PASSAGE GIVEN »
····················
The failure by a judge to give reasons for not granting a party relief from that party's non-compliance with an unless order and striking out his claim vitiated the judge's decision.

Facts

The appellant architect (V) appealed against a decision of a judge dismissing his appeal against an order striking out his claim against the respondents (S) and an order that he pay the costs of the proceedings. S had engaged V to install a kitchen and V ordered cabinets for the kitchen from a third party supplier. A dispute arose between the parties as to the works and V brought a claim for sums that purportedly represented his professional fees and the cost of the cabinets that he had ordered and supplied to S. During the proceedings an unless order was made requiring V to make a £500 contribution towards S's costs. V unsuccessfully applied to have that order set aside and another unless order with a later date for compliance was made. V posted a cheque to S's solicitors but it was not received until after the date specified by the unless order. V's position at all relevant times was that he had posted the cheque by first class post to S's solicitors the day before the date specified by the unless order. V unsuccessfully applied for relief from non-compliance with the unless order and his claim was struck out for failure to comply with the unless order. An order was also made that V pay the costs of the proceedings.
····················
RECORDED DATA »
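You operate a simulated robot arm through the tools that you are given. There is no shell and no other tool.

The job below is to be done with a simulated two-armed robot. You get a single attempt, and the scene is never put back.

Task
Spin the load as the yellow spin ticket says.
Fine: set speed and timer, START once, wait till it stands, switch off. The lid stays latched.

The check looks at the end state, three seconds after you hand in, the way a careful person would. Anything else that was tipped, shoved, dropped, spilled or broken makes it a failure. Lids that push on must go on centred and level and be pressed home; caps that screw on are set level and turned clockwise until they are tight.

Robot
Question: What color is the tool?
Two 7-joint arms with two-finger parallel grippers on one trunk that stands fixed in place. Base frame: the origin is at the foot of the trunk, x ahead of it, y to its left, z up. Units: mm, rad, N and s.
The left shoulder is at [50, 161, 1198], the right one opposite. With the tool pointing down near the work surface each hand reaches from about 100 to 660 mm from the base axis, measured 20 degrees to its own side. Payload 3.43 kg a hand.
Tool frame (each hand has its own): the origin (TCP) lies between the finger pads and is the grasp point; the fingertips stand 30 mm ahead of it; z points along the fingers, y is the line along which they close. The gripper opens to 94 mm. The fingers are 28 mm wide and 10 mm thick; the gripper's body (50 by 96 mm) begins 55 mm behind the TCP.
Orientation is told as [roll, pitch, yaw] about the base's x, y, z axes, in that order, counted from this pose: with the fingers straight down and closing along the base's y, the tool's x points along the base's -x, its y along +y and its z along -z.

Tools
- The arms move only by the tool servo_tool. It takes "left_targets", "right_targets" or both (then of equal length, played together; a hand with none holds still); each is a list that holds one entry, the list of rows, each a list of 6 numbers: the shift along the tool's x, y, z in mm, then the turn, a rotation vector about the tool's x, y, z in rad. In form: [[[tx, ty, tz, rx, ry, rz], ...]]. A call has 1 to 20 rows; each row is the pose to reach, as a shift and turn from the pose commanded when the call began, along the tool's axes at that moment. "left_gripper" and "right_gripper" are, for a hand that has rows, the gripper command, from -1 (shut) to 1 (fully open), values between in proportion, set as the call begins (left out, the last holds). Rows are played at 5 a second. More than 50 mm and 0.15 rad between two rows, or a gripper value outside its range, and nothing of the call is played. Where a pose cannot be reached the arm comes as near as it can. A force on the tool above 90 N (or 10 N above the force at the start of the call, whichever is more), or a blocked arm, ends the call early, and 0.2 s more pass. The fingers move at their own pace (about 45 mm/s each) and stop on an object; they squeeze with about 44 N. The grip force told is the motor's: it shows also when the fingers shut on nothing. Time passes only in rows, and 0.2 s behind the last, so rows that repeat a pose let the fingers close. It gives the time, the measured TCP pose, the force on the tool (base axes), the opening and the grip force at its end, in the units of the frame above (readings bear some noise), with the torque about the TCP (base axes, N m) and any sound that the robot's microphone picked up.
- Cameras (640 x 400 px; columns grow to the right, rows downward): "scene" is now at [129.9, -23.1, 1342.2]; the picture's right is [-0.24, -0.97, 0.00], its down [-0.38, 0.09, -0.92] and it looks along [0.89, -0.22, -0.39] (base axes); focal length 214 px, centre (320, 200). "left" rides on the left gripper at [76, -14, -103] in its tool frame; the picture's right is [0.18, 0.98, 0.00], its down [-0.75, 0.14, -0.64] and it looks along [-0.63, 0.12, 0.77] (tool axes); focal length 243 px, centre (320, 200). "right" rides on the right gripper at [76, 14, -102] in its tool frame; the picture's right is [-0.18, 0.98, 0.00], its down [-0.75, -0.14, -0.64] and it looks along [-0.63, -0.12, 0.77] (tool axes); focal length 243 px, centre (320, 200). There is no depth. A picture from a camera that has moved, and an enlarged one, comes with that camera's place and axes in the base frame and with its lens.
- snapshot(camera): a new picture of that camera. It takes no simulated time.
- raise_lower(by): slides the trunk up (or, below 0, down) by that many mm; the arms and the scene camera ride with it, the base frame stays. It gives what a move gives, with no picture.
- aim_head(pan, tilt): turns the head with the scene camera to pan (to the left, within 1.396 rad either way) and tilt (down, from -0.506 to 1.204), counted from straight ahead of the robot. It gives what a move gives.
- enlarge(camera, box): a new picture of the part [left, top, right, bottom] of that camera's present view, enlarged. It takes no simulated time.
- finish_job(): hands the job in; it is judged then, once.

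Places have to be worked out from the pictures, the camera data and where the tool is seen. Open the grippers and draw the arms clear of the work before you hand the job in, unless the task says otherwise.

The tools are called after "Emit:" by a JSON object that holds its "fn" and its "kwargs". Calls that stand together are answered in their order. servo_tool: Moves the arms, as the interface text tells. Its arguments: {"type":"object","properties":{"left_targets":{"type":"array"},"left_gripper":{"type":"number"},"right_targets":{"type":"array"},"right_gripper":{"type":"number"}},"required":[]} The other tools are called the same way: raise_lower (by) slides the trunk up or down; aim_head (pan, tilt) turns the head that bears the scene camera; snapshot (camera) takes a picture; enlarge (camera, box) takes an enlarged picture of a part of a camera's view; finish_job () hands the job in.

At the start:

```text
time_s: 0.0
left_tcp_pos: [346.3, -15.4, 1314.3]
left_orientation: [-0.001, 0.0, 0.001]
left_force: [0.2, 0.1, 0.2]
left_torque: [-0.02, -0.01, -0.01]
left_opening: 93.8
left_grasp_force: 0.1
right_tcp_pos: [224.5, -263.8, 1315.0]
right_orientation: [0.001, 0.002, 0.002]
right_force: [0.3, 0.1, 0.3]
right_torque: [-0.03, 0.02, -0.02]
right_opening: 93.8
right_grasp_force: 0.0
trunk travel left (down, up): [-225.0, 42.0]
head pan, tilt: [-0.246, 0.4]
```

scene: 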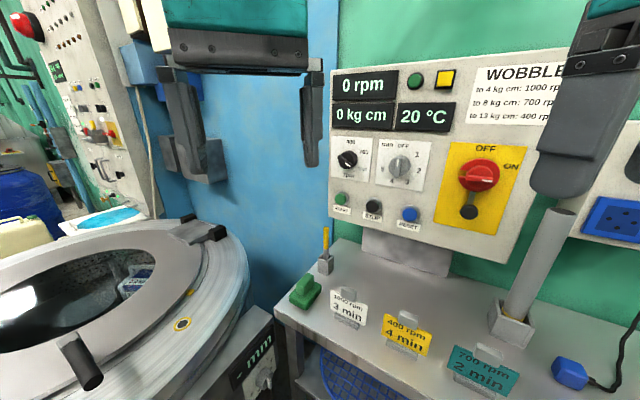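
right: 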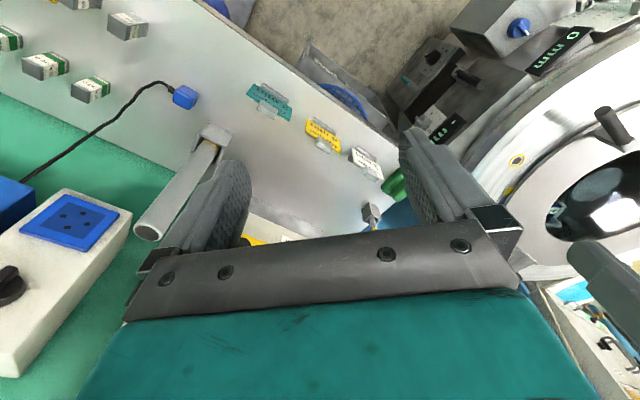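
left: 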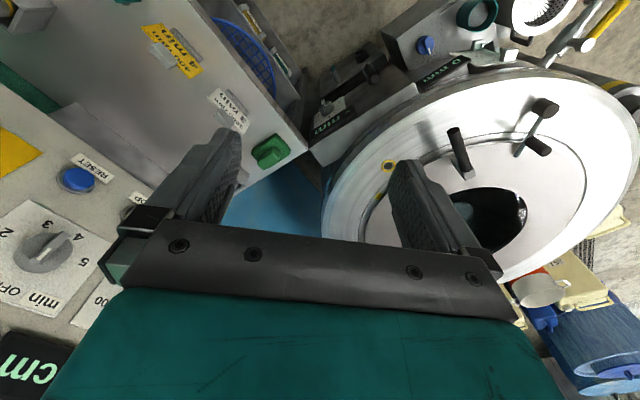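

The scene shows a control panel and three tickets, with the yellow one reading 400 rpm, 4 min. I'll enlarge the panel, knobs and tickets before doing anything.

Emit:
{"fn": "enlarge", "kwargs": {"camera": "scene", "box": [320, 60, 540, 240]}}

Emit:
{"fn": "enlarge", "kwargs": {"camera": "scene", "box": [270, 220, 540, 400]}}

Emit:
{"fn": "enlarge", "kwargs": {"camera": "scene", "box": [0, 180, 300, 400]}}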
····················
WRITTEN REQUEST » Extend the passage given, starting right after its last sentence.

RESULT OF THE EXERCISE »
Held

(Jackson L.J. dissenting on remittal) It was apparent that the order refusing V relief from his non-compliance with the unless order and striking out V's claim had been made without a hearing which was not normally to be recommended, Collier v Williams (2006) EWCA Civ 20, (2006) 1 WLR 1945 considered. The order had been made without reasons being given and without reasons the court was not in the position to say whether the judge who had made the order had considered the matter before her on the merits or properly grappled with it. Further, the order striking out V's claim was defective as it did not inform V that he had the right to seek to have the order varied or discharged. In the circumstances of the instant case, in particular where there was an evidential dispute as to whether V had posted the cheque in time, it was inappropriate for the court to determine whether it was appropriate to grant V relief from strike out and it was appropriate to remit the matter for reconsideration.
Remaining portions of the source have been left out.